I have volunteered with Read-Aloud for 3 years and it has been a rewarding experience! The children grow so much over seven months, both as people and as readers. I love that I'm identified in the halls as "Celia's reader" and am hugged by former students I have read to.
The Read Aloud Voluteer Program is an excellent program that matches kindergarten through 2nd grade students in our school with voluteer readers from outside our immediate community. The progam promotes the love of reading through the magic of children's literature. Our students develop a bond with the readers who once a week, enthusiastically make the children feel like VIPs. The readers expose the children to the world outside of our neighborhood through their experiences and the books that are read one on one. The once a month book give away day is often the start of the student's personal library. Most of our children never owned a book of their own until they became participants in the program. I am not sure who looks forward to this program more, the students or the readers. Every community should have a Read Aloud Volunteer Program.
Read-aloud operates at my school. They provide an essential missing link in poor children's experiences with books. Their philosophy is simple, and so is their action plan. Friendly volunteers read books to kids. I know my students are loathe to miss their read-aloud appointments.
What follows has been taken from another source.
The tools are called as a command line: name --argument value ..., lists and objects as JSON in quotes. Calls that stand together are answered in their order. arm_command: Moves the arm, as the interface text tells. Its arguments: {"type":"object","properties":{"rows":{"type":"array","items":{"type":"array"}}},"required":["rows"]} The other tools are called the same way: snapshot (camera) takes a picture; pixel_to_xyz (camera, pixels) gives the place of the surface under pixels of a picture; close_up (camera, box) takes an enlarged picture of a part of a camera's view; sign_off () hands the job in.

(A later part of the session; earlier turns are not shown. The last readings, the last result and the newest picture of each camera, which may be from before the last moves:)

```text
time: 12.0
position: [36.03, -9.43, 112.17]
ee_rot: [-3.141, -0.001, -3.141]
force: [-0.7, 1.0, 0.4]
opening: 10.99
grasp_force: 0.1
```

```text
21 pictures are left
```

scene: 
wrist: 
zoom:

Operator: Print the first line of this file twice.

I am a teacher at Chavez Elementary, and I have seen and heard many wonderful success stories from the Read-Aloud Volunteer Program. I can also share some success stories from my own account. First of all, every student in the RAV Program that I have had, has found new confidence with their reading. In addition, I have noticed a dramatic increase in their love for literature. I have one student in particular who was not too excited about reading, but since starting the program, he has been pulling out a book to read every opportunity he has!! Also, the students look forward to the RAV program each week and they sometimes remind me early in the day that it's their day to read. In fact, I have noticed that all of the students who participate in the RAV program (like those in my ELD class) really look forward to it too. They even get really excited about the books they get to keep. These are just a few of the many positives that I have seen first hand. There are many other benefits that are not so apparent, such as building rapport with an adult and receiving that attention, which contribute to a students self-esteem and help alleviate behavior issues. This is a wonderful program, and I feel grateful to have my students be part of it. A big thanks to you, Judy Sam, Carol, and the volunteers.
I have been a volunteer with this program since 2005. I learned about the organization from members of my church who had been active volunteers for yeats and spoke in glowing terms about it. The program focuses on kindergarten, 1st, and 2nd grade students, who are selected by their teachers as children who might benefit from the one on one attention, and the exposure to reading and books that they may not be receiving at home. I have worked with each grade level during my 4 years in the program, and have seen each student's comprehension and social interaction skills improve considerably. My most unique and rewarding experience occurred during the 2008-09 school year. I read to a 2nd grade student from Yemen, whose English skills were limited. It was frustrating at first, as it was difficult to know just how much he was profiting from the experience, and much of our time was spent in reciting the alphabet, numbers exercises and object identification. After consultation with the site coordinator, his teacher, and his other reader(each child is read to 30 minutes per week by 2 different adults), we made some adaptations to the normal program, and he thrived. His ability to converse in English improved, his social interactions were more frequent and comfortable and his comprehension was such that he listened to and seemed to understand much of what was read to him. I am a retired Probation Officer, and know first hand the importance of early intervention programs. The strengths of Read Aloud are the quality of its books, the dedication of its staff and volunteers and the individual attention the students receive. If you enjoy working with children and are looking for a positive volunteer experience, this is the place for you.